▶ [Prompt]: Show, in full, each line of the data that contains "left".

⁂

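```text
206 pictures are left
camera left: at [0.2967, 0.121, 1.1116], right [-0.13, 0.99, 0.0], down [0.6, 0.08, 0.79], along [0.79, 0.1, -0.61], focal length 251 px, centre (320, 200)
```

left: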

⁂

▶ [Correct output]:
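206 pictures are left
camera left: at [0.2967, 0.121, 1.1116], right [-0.13, 0.99, 0.0], down [0.6, 0.08, 0.79], along [0.79, 0.1, -0.61], focal length 251 px, centre (320, 200)
left: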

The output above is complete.